La película es una de la serie de films que Truffaut hiciera a partir de su alter-ego Antoine Doinel y su esposa Christine. Aquí, la acción se centra en su reciente vida de casados, en el nacimiento de su hijo, en la vecindad donde habitan y en la serie de lazos que los entrañables personajes de este film establecen entre ellos -sí, casi como un Chavo del 8 francés-.

La obra además está muy bien filmada, tiene buenos detalles y colores, mantiene un ritmo agradable y no deja de sorprender en algunas escenas donde el director incluye algunos elementos que refrescan y sorprenden enriqueciendo aún más la narración.

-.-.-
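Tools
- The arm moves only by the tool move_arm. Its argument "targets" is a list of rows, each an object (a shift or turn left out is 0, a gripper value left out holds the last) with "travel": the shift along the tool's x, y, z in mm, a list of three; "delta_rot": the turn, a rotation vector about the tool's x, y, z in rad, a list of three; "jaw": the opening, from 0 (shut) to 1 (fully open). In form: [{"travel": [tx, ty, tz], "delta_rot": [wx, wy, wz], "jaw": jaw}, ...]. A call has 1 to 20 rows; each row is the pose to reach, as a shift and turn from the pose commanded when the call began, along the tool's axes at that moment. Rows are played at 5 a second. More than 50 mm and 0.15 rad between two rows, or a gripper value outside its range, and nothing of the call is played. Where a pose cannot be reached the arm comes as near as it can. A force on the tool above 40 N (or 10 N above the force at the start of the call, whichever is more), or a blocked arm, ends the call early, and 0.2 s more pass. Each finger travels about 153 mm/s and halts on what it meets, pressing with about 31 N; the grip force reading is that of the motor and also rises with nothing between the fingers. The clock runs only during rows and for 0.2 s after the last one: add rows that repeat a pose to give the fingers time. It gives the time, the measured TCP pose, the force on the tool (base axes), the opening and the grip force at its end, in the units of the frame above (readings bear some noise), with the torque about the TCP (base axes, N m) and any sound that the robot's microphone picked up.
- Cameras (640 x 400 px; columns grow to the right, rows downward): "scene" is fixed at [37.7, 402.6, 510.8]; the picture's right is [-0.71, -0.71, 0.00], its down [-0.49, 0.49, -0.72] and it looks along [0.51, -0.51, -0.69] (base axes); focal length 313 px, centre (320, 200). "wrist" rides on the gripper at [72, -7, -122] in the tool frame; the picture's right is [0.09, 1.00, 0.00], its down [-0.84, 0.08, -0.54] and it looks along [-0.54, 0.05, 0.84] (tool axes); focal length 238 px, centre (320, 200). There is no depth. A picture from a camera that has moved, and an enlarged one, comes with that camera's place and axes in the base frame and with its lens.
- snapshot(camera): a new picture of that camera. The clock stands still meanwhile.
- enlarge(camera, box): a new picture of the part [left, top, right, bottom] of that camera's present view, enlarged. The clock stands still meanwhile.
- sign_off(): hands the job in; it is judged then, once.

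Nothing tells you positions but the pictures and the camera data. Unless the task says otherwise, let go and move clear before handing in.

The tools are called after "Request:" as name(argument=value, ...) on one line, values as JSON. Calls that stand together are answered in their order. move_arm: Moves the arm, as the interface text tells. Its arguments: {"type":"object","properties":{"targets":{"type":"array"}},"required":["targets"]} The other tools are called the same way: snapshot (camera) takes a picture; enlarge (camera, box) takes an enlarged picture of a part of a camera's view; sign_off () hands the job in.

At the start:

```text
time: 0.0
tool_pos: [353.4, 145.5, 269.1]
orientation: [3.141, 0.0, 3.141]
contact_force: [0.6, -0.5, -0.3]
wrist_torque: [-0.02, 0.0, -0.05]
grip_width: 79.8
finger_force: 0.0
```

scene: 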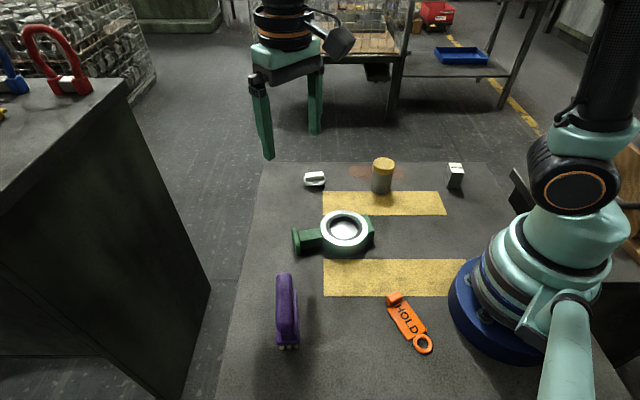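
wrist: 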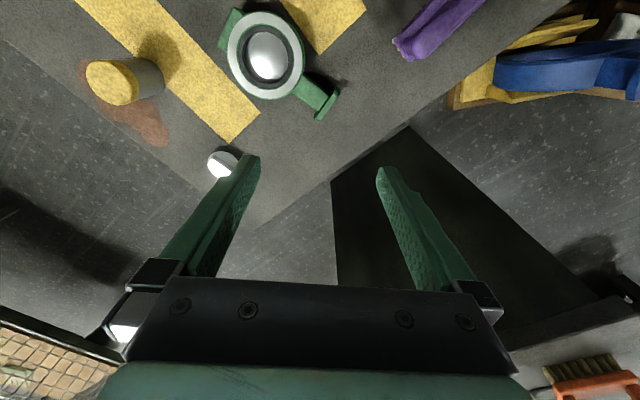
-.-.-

Asimismo, el tema de la infidelidad y los conflictos que surgen en la pareja, lejos de producir cierta dualidad en el estilo de la película -transformándola en una más de las comedias-drama que tanto abundan por ahí-, le otorgan en cambio cierta profundidad, y terminan enriqueciendo cada momento de este film, sin hacerlo caer en lo empalagoso o pesado, sino que tranformándolo en una comedia elegante, sensible, que no dramatiza demasiado y por lo mismo, enriquece la visión del amor que parece ser siempre un balsamo, algo que nutre el espíritu y hasta lo hace sonreír, cuando se muestra necesario.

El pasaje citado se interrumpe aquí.